## Provided data
-- begin --

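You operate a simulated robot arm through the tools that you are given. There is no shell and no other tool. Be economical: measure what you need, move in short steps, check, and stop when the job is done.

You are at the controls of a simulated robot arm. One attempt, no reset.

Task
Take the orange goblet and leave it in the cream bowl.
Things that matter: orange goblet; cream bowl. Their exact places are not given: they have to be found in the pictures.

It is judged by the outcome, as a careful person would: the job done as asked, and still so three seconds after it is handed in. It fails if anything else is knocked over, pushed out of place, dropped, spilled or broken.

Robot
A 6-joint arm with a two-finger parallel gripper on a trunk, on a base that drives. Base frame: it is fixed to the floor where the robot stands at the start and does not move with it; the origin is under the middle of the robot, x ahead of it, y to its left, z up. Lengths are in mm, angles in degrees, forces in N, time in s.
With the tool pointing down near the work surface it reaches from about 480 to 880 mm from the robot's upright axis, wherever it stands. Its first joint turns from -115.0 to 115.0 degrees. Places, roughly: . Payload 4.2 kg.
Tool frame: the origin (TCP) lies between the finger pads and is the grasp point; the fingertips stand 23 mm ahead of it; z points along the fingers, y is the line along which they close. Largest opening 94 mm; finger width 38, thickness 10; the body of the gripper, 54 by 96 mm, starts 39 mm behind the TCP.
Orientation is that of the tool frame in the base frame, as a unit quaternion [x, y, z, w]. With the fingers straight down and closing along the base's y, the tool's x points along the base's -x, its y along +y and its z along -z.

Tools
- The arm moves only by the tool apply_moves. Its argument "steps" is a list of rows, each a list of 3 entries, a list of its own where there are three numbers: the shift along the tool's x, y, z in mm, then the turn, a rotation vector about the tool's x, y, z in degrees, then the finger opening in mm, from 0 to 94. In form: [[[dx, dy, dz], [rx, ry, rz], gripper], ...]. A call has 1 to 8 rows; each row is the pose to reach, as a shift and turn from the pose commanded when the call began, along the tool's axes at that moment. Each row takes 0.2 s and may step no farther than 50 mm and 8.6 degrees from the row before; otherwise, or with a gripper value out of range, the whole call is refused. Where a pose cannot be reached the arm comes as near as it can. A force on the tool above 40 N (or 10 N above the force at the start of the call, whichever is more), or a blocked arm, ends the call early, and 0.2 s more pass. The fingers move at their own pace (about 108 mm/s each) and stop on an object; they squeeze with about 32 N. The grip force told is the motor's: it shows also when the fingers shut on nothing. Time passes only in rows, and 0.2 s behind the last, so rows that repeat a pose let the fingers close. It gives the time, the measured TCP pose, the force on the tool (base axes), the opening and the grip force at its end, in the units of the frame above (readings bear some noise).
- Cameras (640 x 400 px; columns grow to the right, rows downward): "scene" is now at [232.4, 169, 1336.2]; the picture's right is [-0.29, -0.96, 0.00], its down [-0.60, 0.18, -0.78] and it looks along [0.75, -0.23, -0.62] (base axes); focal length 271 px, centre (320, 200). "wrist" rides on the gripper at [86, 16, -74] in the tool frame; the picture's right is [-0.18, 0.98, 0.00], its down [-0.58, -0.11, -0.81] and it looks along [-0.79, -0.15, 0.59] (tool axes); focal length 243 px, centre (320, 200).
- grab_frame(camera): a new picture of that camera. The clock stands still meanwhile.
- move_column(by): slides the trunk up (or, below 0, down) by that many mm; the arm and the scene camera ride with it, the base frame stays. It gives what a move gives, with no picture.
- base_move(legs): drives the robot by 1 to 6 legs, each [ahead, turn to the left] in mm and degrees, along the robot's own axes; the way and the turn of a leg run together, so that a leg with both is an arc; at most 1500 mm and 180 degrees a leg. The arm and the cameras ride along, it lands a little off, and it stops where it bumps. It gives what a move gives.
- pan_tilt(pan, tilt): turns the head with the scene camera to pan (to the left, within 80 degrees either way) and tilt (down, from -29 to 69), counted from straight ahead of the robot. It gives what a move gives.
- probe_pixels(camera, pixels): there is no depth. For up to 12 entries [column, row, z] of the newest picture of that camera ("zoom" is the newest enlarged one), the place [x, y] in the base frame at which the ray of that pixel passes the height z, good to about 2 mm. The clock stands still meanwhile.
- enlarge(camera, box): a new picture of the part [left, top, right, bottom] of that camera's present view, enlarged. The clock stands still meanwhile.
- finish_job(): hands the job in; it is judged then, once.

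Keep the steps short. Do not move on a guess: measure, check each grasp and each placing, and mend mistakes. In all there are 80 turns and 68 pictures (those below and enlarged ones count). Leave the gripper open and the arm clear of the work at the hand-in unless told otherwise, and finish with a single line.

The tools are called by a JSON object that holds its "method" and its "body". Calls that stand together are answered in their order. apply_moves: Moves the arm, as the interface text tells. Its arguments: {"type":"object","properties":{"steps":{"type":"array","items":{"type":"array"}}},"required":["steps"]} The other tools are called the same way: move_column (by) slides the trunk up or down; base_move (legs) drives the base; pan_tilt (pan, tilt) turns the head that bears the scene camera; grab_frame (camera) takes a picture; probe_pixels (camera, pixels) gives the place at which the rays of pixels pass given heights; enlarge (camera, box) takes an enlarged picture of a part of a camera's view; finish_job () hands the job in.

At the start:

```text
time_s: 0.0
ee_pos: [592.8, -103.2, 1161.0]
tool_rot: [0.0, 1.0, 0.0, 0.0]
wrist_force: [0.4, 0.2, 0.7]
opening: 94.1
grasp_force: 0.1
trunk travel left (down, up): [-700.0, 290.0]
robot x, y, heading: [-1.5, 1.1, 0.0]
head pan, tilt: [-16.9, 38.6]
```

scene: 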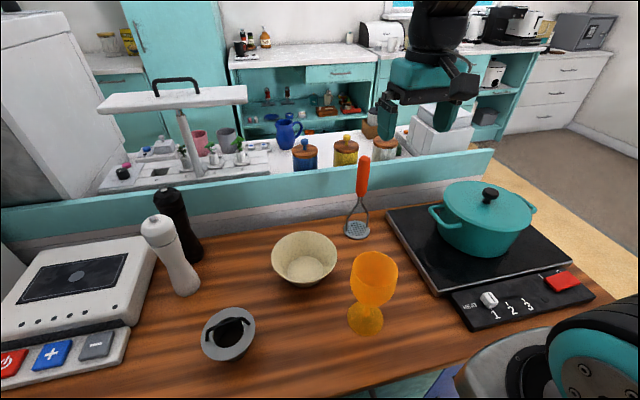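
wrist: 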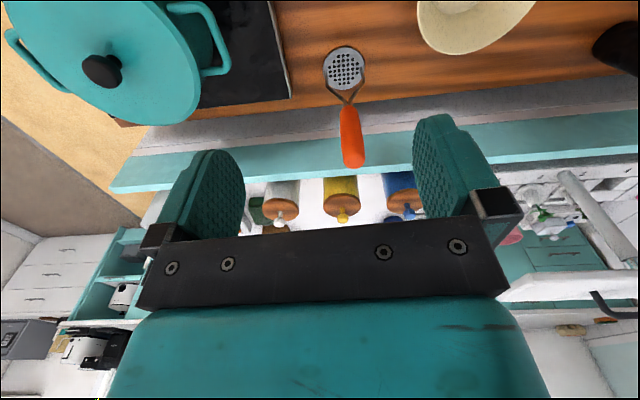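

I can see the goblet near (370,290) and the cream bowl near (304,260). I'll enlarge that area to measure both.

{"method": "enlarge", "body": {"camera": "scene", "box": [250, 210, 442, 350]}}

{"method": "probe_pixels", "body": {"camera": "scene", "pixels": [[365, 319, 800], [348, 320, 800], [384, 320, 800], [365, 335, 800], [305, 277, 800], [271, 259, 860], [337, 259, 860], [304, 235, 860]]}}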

-- end --

Reproduce every line of the material precisely, omitting its pictures.

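You operate a simulated robot arm through the tools that you are given. There is no shell and no other tool. Be economical: measure what you need, move in short steps, check, and stop when the job is done.

You are at the controls of a simulated robot arm. One attempt, no reset.

Task
Take the orange goblet and leave it in the cream bowl.
Things that matter: orange goblet; cream bowl. Their exact places are not given: they have to be found in the pictures.

It is judged by the outcome, as a careful person would: the job done as asked, and still so three seconds after it is handed in. It fails if anything else is knocked over, pushed out of place, dropped, spilled or broken.

Robot
A 6-joint arm with a two-finger parallel gripper on a trunk, on a base that drives. Base frame: it is fixed to the floor where the robot stands at the start and does not move with it; the origin is under the middle of the robot, x ahead of it, y to its left, z up. Lengths are in mm, angles in degrees, forces in N, time in s.
With the tool pointing down near the work surface it reaches from about 480 to 880 mm from the robot's upright axis, wherever it stands. Its first joint turns from -115.0 to 115.0 degrees. Places, roughly: . Payload 4.2 kg.
Tool frame: the origin (TCP) lies between the finger pads and is the grasp point; the fingertips stand 23 mm ahead of it; z points along the fingers, y is the line along which they close. Largest opening 94 mm; finger width 38, thickness 10; the body of the gripper, 54 by 96 mm, starts 39 mm behind the TCP.
Orientation is that of the tool frame in the base frame, as a unit quaternion [x, y, z, w]. With the fingers straight down and closing along the base's y, the tool's x points along the base's -x, its y along +y and its z along -z.

Tools
- The arm moves only by the tool apply_moves. Its argument "steps" is a list of rows, each a list of 3 entries, a list of its own where there are three numbers: the shift along the tool's x, y, z in mm, then the turn, a rotation vector about the tool's x, y, z in degrees, then the finger opening in mm, from 0 to 94. In form: [[[dx, dy, dz], [rx, ry, rz], gripper], ...]. A call has 1 to 8 rows; each row is the pose to reach, as a shift and turn from the pose commanded when the call began, along the tool's axes at that moment. Each row takes 0.2 s and may step no farther than 50 mm and 8.6 degrees from the row before; otherwise, or with a gripper value out of range, the whole call is refused. Where a pose cannot be reached the arm comes as near as it can. A force on the tool above 40 N (or 10 N above the force at the start of the call, whichever is more), or a blocked arm, ends the call early, and 0.2 s more pass. The fingers move at their own pace (about 108 mm/s each) and stop on an object; they squeeze with about 32 N. The grip force told is the motor's: it shows also when the fingers shut on nothing. Time passes only in rows, and 0.2 s behind the last, so rows that repeat a pose let the fingers close. It gives the time, the measured TCP pose, the force on the tool (base axes), the opening and the grip force at its end, in the units of the frame above (readings bear some noise).
- Cameras (640 x 400 px; columns grow to the right, rows downward): "scene" is now at [232.4, 169, 1336.2]; the picture's right is [-0.29, -0.96, 0.00], its down [-0.60, 0.18, -0.78] and it looks along [0.75, -0.23, -0.62] (base axes); focal length 271 px, centre (320, 200). "wrist" rides on the gripper at [86, 16, -74] in the tool frame; the picture's right is [-0.18, 0.98, 0.00], its down [-0.58, -0.11, -0.81] and it looks along [-0.79, -0.15, 0.59] (tool axes); focal length 243 px, centre (320, 200).
- grab_frame(camera): a new picture of that camera. The clock stands still meanwhile.
- move_column(by): slides the trunk up (or, below 0, down) by that many mm; the arm and the scene camera ride with it, the base frame stays. It gives what a move gives, with no picture.
- base_move(legs): drives the robot by 1 to 6 legs, each [ahead, turn to the left] in mm and degrees, along the robot's own axes; the way and the turn of a leg run together, so that a leg with both is an arc; at most 1500 mm and 180 degrees a leg. The arm and the cameras ride along, it lands a little off, and it stops where it bumps. It gives what a move gives.
- pan_tilt(pan, tilt): turns the head with the scene camera to pan (to the left, within 80 degrees either way) and tilt (down, from -29 to 69), counted from straight ahead of the robot. It gives what a move gives.
- probe_pixels(camera, pixels): there is no depth. For up to 12 entries [column, row, z] of the newest picture of that camera ("zoom" is the newest enlarged one), the place [x, y] in the base frame at which the ray of that pixel passes the height z, good to about 2 mm. The clock stands still meanwhile.
- enlarge(camera, box): a new picture of the part [left, top, right, bottom] of that camera's present view, enlarged. The clock stands still meanwhile.
- finish_job(): hands the job in; it is judged then, once.

Keep the steps short. Do not move on a guess: measure, check each grasp and each placing, and mend mistakes. In all there are 80 turns and 68 pictures (those below and enlarged ones count). Leave the gripper open and the arm clear of the work at the hand-in unless told otherwise, and finish with a single line.

The tools are called by a JSON object that holds its "method" and its "body". Calls that stand together are answered in their order. apply_moves: Moves the arm, as the interface text tells. Its arguments: {"type":"object","properties":{"steps":{"type":"array","items":{"type":"array"}}},"required":["steps"]} The other tools are called the same way: move_column (by) slides the trunk up or down; base_move (legs) drives the base; pan_tilt (pan, tilt) turns the head that bears the scene camera; grab_frame (camera) takes a picture; probe_pixels (camera, pixels) gives the place at which the rays of pixels pass given heights; enlarge (camera, box) takes an enlarged picture of a part of a camera's view; finish_job () hands the job in.

At the start:

```text
time_s: 0.0
ee_pos: [592.8, -103.2, 1161.0]
tool_rot: [0.0, 1.0, 0.0, 0.0]
wrist_force: [0.4, 0.2, 0.7]
opening: 94.1
grasp_force: 0.1
trunk travel left (down, up): [-700.0, 290.0]
robot x, y, heading: [-1.5, 1.1, 0.0]
head pan, tilt: [-16.9, 38.6]
```

scene: 
wrist: 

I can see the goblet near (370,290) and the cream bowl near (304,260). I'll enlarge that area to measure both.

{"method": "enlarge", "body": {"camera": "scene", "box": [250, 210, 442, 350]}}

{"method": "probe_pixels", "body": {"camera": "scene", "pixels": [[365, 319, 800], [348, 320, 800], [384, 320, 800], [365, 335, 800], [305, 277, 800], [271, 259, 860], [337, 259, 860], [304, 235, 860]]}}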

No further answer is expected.